The Representative Assembly gets under way tomorrow.

This morning over a healthy breakfast of a poached egg and grapefruit I was reading another report on fast food and obesity.

The report suggested that customers that ate at fast food restaurants that offered low calorie options and that posted calories on the menu board still tended to make unhealthy choices. This was true even among customers who were generally health conscious. The study suggested that the presence of healthy choices might even have the effect of driving the customer to choose the unhealthier item. Our brains are funny things.

The conclusion I came to was that if you are trying to do the right thing, don’t go there. That doesn’t mean never eat at a fast food restaurant. Just know that you probably won’t be ordering the salad. It’s not a place that is designed to say no.

Even if saying no is what is best for us.

Even on my current weight loss and exercise life-style I still go for the calories now and then.
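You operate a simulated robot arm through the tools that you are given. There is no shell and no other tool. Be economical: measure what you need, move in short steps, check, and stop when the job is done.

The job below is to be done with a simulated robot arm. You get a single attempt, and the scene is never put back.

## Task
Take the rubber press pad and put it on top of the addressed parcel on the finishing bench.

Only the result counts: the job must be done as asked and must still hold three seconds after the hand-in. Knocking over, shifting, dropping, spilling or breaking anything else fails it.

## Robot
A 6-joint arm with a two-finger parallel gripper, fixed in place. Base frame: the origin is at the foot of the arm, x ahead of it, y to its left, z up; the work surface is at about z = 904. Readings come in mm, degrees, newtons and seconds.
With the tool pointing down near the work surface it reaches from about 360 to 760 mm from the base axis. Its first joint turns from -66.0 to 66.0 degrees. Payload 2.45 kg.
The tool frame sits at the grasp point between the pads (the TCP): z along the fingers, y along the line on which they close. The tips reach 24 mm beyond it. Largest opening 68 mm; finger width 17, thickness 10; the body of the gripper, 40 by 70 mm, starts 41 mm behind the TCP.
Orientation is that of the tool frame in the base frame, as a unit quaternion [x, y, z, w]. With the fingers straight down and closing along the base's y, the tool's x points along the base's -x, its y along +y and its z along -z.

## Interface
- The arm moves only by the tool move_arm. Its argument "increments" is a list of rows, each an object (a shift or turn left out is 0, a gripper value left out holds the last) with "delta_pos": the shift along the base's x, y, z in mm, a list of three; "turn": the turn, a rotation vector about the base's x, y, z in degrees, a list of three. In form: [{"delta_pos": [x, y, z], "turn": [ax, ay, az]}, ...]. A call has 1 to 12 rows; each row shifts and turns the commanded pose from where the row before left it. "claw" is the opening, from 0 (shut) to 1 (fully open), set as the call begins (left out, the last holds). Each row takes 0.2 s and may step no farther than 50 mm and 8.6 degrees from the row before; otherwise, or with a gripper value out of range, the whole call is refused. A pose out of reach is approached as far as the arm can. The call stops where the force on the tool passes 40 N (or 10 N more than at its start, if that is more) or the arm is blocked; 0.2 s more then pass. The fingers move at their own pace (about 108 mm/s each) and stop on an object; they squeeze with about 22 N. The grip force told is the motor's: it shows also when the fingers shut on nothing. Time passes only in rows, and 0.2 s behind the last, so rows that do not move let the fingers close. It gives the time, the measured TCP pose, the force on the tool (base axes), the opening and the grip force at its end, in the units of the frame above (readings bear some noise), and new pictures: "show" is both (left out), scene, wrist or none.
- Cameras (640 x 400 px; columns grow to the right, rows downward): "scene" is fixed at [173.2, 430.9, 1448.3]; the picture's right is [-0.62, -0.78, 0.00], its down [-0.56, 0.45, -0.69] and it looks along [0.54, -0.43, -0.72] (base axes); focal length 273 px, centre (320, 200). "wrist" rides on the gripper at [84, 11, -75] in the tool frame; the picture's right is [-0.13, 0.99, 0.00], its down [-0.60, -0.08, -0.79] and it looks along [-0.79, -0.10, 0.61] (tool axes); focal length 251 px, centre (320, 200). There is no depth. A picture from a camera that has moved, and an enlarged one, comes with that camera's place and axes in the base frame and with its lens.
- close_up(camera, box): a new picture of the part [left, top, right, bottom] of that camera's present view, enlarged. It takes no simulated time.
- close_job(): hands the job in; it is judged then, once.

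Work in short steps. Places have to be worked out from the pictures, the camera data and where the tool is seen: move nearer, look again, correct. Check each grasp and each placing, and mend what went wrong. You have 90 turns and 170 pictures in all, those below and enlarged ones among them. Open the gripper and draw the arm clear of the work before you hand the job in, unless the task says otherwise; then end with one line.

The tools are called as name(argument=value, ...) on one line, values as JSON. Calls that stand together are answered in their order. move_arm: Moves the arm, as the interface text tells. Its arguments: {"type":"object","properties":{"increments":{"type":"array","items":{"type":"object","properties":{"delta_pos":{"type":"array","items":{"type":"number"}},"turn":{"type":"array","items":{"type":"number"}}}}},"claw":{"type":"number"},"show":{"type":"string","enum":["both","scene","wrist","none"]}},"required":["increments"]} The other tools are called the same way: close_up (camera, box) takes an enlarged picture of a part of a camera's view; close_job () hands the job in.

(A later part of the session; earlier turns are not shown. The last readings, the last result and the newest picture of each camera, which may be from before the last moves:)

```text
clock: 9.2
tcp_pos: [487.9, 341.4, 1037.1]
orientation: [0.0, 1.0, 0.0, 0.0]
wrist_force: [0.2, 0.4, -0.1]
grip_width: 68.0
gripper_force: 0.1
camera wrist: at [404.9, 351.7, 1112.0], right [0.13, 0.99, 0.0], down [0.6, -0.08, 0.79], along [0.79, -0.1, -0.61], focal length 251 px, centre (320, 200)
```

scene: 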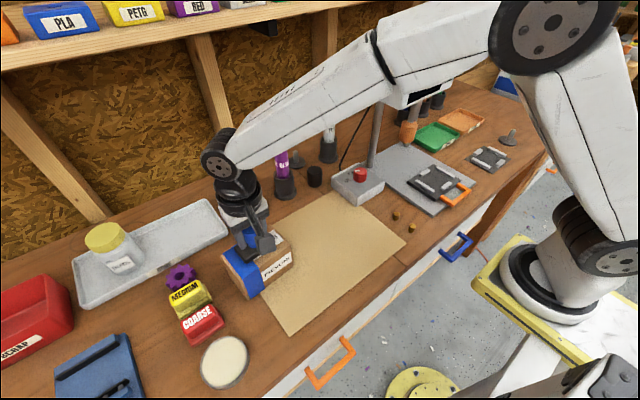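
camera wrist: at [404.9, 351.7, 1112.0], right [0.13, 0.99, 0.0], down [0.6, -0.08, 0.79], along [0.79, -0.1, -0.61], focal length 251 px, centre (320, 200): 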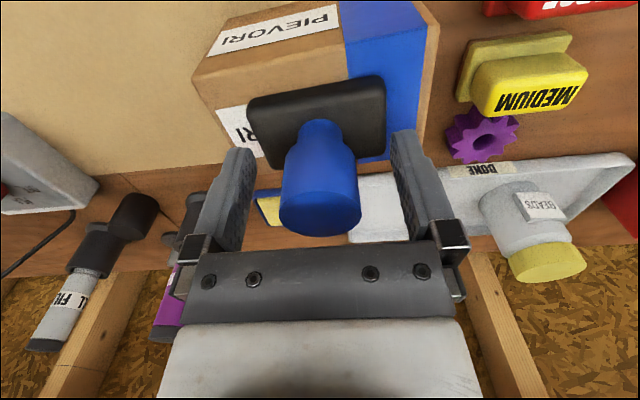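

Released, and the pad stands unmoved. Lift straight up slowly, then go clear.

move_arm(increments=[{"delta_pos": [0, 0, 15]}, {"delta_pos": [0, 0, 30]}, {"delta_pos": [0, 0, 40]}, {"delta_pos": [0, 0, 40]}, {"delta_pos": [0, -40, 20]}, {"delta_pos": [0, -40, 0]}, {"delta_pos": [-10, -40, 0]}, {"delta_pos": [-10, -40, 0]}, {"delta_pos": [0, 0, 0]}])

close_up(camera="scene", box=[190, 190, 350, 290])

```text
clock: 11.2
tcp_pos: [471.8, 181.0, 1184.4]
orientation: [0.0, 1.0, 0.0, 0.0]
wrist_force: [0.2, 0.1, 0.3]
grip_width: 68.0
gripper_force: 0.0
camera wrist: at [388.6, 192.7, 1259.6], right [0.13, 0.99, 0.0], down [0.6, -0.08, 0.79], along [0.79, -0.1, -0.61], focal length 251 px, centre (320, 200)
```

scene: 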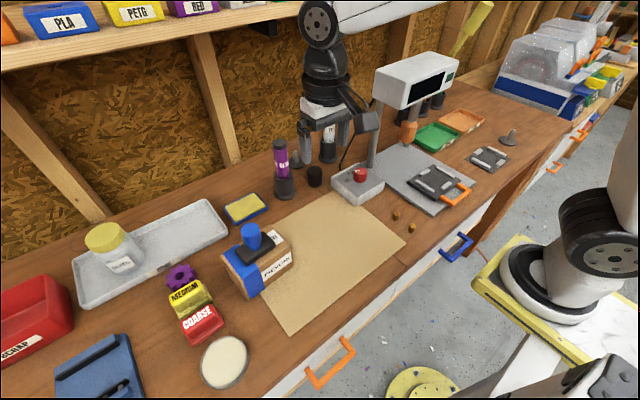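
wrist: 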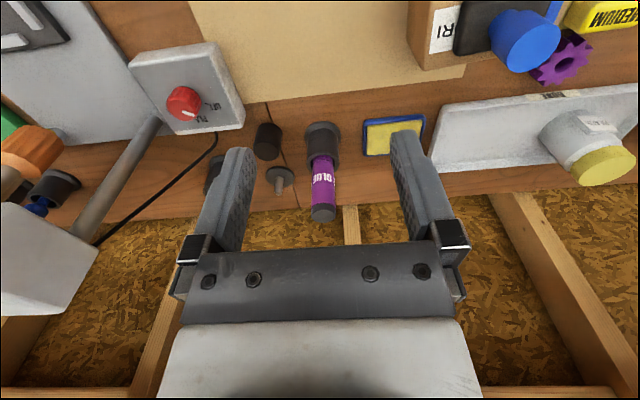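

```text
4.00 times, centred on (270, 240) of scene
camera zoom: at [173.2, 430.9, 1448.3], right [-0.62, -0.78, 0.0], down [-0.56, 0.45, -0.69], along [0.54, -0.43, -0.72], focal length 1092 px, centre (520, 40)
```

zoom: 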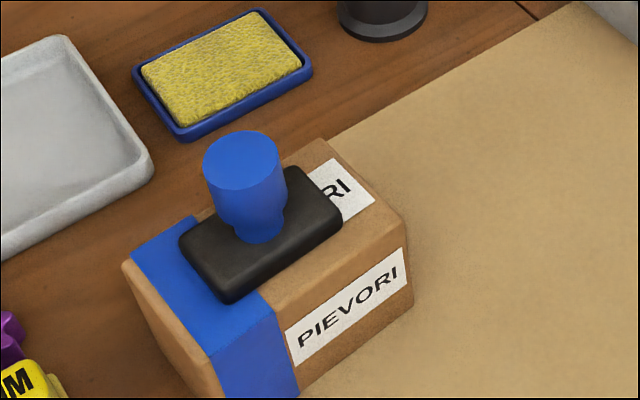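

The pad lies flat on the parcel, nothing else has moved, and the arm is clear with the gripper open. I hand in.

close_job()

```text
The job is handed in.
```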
It’s a matter of knowing when, how much and where.

Naturally I think about bargaining, negotiating and pensions as I read the results of this study.

I think the same rules apply.

In Illinois our pensions are constitutionally protected.

If we sit at the table to bargain what is constitutionally ours, we will make an unhealthy choice. It is not an environment that is designed to say no. Even if no is what is best for us.

That isn’t the same thing as never sitting at the table to bargain.

It is a matter of knowing when, how much and where.

This afternoon I change hotels.

Illinois Caucus meets for the first time tomorrow afternoon.

One thought on “Changing room.

  1. Unhealthy food and bargaining constitutionally-guaranteed rights and benefits:

    The shortest distance between believing what is our best choice and what is, indeed, the “best choice” is metaphor. Excellent, Fred.

    I hope your next hotel is also a superlative selection.